> [Description of the task]
Check every line below for the word "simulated" and copy each one that has it.

-- Start Collected material --

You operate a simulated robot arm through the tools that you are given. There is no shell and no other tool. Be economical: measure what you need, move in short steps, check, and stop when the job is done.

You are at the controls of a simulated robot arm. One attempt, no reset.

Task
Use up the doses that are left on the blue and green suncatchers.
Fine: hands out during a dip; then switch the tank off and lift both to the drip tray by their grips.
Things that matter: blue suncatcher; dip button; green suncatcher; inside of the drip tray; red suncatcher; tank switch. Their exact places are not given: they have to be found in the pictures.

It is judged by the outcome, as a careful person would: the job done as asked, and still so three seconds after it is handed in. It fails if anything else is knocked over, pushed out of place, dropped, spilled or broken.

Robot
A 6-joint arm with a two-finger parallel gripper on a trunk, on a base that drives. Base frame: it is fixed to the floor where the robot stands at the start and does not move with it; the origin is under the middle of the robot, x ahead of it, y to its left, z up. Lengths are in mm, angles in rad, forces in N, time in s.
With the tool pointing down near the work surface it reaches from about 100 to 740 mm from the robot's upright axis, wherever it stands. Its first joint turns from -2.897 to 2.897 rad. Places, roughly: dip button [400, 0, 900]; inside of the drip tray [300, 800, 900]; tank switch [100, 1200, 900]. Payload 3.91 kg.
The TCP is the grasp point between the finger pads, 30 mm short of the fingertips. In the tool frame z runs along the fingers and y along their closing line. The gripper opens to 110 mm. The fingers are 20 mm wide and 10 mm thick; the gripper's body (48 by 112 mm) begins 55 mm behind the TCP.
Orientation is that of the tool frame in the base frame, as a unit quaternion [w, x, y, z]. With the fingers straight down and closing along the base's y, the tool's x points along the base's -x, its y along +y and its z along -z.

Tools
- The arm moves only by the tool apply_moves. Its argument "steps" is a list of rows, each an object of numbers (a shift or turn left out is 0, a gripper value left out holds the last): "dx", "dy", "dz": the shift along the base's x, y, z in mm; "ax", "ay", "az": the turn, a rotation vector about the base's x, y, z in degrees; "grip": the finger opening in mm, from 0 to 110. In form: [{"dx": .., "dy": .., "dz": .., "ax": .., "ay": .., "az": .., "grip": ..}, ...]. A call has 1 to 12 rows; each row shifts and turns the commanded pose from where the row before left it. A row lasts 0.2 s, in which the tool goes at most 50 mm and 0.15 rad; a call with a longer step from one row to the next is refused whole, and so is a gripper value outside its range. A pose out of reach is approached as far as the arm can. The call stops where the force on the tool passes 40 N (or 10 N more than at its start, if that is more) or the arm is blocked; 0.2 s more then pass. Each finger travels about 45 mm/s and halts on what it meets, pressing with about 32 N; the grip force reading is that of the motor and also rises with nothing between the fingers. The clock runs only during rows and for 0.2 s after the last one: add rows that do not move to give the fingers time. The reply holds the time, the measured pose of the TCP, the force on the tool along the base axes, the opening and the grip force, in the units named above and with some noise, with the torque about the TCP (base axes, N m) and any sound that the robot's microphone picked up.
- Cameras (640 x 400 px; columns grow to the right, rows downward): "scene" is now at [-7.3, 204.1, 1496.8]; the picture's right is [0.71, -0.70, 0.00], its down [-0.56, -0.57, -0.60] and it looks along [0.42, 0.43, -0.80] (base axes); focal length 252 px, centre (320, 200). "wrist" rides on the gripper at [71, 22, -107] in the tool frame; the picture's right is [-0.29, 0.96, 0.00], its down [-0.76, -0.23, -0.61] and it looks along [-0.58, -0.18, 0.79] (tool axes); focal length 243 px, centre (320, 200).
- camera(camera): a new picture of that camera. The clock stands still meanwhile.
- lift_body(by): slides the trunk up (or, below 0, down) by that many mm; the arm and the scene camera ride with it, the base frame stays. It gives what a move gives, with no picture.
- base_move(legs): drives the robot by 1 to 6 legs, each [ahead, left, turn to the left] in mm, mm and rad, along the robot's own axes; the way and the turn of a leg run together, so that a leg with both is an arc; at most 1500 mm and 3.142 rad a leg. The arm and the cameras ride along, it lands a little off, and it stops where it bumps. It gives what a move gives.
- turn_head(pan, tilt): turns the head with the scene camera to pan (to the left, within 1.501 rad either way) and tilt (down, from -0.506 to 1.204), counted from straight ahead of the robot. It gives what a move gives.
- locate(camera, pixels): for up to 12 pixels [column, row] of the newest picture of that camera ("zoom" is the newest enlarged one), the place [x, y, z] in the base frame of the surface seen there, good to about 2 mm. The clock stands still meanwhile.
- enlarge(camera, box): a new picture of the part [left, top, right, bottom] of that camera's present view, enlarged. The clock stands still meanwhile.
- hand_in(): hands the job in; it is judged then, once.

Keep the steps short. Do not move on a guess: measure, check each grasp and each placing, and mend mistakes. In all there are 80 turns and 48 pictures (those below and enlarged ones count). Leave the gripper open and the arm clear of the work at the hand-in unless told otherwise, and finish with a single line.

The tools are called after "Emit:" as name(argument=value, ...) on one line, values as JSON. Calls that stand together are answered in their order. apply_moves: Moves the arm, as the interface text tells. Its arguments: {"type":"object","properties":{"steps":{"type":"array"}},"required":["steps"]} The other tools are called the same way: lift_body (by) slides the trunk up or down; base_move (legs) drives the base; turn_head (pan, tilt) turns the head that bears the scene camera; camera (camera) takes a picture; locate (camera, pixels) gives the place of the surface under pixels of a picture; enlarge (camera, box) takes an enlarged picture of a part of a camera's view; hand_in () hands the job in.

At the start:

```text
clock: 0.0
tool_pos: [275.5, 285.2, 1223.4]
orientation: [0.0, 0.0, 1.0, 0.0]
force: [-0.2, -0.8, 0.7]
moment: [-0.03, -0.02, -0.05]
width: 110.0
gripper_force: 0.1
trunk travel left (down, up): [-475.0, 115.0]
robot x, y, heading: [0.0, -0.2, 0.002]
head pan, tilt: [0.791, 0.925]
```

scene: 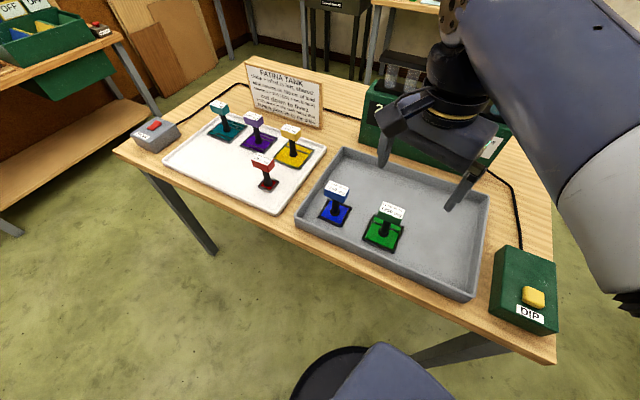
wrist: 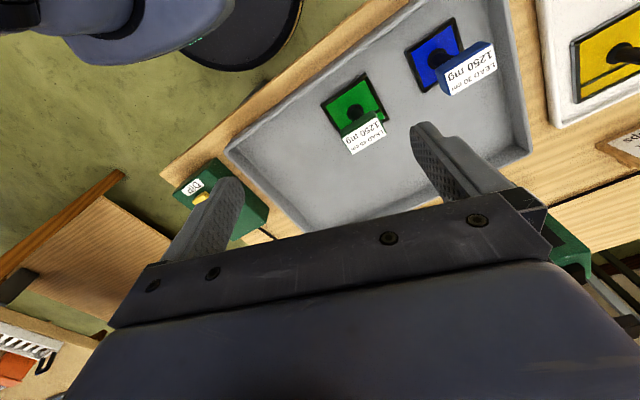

-- End Collected material --

> [Result of this task]
You operate a simulated robot arm through the tools that you are given. There is no shell and no other tool. Be economical: measure what you need, move in short steps, check, and stop when the job is done.
You are at the controls of a simulated robot arm. One attempt, no reset.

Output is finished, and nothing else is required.